The systems 10 and methods 100, 109, 113 disclosed herein facilitate efficient and effective charging of a vehicle battery 32 or batteries without requiring a user to enter a charge cycle duration into the charger 20 or vehicle 12. Instead, during the normal course or routine of their day, a user may set an alarm time for a different purpose, independently of vehicle charging, such as to ensure the user wakes up at a predetermined time. For example, many people use the alarm functions of their smartphones to control their waking time. Of course, other devices, like an alarm clock or other electronic device can be used by a user to set the alarm time, and for such devices that are connected to the internet (e.g. so-called “smart” devices) the alarm time can then be communicated to one or both of the vehicle charge controller 42 and the charger 20.

The alarm time provides an indication of when the vehicle 12 might be used, and so by when the charge cycle should be completed.
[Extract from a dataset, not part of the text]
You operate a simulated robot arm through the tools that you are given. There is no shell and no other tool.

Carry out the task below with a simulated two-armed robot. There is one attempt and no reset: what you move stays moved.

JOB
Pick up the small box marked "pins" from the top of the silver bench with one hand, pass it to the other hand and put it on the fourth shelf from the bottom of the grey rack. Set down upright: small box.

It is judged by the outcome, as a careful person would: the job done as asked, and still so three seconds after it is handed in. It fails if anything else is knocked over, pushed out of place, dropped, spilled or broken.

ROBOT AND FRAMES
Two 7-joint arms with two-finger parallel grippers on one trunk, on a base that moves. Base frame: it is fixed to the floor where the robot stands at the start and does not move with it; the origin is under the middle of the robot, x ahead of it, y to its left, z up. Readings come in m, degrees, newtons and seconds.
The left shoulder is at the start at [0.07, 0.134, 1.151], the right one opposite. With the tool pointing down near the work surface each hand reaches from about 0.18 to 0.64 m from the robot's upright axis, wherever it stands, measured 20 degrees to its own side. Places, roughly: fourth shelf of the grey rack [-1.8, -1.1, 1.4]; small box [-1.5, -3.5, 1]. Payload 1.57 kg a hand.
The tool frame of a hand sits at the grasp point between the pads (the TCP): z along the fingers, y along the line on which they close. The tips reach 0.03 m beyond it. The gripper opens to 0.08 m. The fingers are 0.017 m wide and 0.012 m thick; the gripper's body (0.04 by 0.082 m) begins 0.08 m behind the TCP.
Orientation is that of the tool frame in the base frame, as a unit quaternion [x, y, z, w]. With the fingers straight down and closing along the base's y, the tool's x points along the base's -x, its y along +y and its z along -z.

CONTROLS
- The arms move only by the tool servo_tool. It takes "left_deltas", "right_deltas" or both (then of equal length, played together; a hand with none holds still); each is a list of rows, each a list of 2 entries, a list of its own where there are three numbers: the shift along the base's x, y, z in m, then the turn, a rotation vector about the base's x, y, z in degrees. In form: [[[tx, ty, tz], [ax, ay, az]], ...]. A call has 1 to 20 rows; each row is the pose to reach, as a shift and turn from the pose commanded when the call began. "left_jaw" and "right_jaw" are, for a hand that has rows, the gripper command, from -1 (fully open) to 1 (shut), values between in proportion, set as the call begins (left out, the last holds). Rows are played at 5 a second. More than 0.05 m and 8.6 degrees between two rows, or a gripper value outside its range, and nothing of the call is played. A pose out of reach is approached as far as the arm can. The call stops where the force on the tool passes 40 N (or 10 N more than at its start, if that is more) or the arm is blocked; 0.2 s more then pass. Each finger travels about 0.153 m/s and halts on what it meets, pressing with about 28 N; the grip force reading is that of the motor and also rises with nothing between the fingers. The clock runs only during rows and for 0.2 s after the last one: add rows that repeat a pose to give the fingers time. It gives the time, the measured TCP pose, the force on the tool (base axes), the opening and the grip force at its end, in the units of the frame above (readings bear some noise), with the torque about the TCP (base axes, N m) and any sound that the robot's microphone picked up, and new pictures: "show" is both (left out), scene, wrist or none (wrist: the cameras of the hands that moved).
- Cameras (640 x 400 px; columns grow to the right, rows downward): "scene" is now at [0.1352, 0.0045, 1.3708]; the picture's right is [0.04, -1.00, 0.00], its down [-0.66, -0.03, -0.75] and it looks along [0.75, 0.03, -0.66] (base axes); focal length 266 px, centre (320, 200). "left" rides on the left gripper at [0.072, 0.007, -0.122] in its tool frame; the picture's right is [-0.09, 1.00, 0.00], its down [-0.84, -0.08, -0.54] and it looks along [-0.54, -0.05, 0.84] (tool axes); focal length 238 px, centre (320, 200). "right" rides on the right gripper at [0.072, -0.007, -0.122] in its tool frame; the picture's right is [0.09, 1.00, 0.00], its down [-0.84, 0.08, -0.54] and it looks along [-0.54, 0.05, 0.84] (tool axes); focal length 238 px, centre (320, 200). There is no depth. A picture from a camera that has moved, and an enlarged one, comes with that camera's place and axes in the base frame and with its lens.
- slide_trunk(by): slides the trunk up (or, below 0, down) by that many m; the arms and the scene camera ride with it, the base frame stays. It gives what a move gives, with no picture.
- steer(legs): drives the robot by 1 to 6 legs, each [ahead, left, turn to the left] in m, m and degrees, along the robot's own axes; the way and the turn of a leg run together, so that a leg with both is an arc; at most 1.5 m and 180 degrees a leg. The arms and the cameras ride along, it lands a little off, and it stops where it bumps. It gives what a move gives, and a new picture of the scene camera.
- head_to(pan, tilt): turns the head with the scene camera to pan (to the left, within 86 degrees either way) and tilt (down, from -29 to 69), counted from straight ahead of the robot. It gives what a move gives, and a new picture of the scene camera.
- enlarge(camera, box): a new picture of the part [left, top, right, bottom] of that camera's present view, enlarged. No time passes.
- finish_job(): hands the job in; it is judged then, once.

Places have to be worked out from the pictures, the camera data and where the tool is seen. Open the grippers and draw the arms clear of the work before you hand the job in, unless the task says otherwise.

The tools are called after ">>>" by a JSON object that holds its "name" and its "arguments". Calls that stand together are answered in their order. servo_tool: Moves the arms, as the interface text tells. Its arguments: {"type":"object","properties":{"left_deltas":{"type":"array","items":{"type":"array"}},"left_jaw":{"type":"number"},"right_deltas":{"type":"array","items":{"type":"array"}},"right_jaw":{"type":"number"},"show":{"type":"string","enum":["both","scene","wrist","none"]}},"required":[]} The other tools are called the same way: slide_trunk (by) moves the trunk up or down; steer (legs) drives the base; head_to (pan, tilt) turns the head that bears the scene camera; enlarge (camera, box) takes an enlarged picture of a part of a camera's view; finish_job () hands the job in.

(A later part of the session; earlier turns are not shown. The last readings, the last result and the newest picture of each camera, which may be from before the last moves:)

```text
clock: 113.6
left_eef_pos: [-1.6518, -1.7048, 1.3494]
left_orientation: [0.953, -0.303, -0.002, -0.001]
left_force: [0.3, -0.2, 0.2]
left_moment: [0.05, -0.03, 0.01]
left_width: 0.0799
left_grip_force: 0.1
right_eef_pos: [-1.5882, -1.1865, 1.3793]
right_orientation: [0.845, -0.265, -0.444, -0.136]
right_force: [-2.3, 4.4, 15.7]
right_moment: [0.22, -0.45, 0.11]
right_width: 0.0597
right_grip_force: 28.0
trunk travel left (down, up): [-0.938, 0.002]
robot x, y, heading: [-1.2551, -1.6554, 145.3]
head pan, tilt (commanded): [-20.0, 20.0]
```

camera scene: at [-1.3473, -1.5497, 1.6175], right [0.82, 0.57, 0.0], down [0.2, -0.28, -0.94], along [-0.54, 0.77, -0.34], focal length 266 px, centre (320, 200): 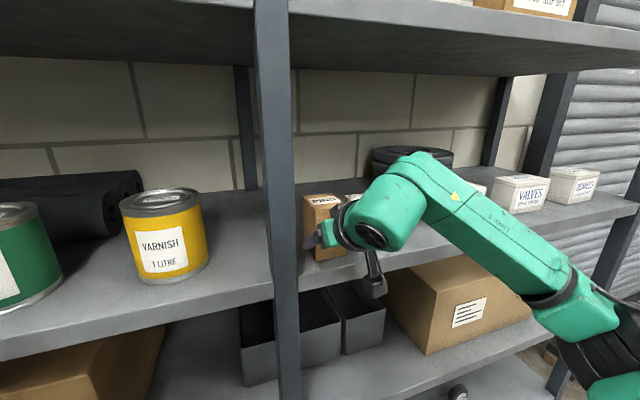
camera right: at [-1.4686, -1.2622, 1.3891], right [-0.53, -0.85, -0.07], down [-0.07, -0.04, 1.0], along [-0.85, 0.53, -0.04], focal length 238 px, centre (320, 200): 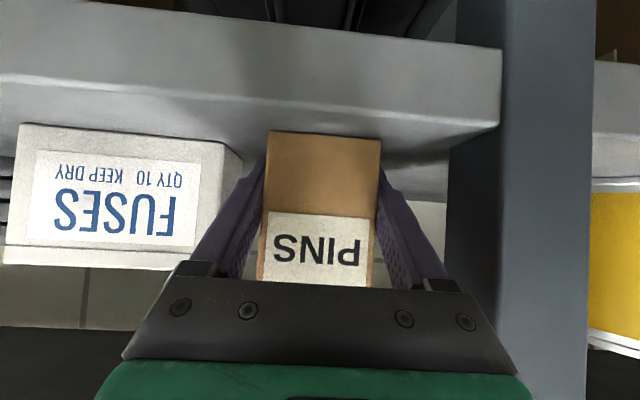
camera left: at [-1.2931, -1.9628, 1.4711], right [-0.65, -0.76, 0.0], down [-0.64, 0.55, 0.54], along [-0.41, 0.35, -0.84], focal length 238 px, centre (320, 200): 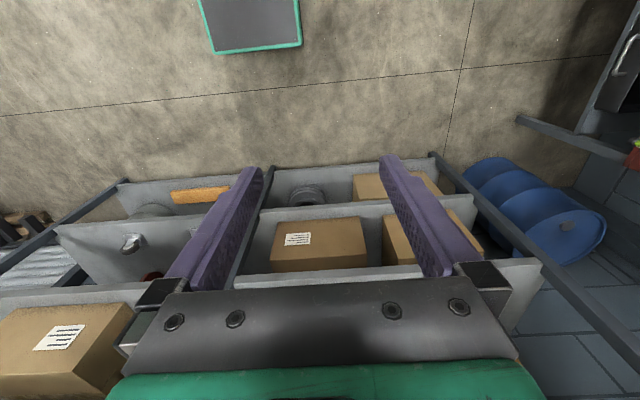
In this way, a user need not set a charge duration when the vehicle 12 is initially plugged into the charger 20, at a time when the user might not have planned their wake time or other alarm time. By communicating the alarm time from the external device 16 to the vehicle 12 and/or charger 20, the user need not set multiple timers and the process is greatly simplified for the user. In at least some implementations, this can occur automatically by software that causes the alarm time to be transmitted by the external device 16 after the user selects or sets the alarm time on the external device 16. Some systems and methods may allow additional time beyond the alarm time, as noted above, based on user habits or preset assumptions as to the time after the alarm time by which the vehicle 12 might be used. Beyond simplifying the process for the user, the vehicle charging can be done more efficiently, more cost-effectively and with improved component life.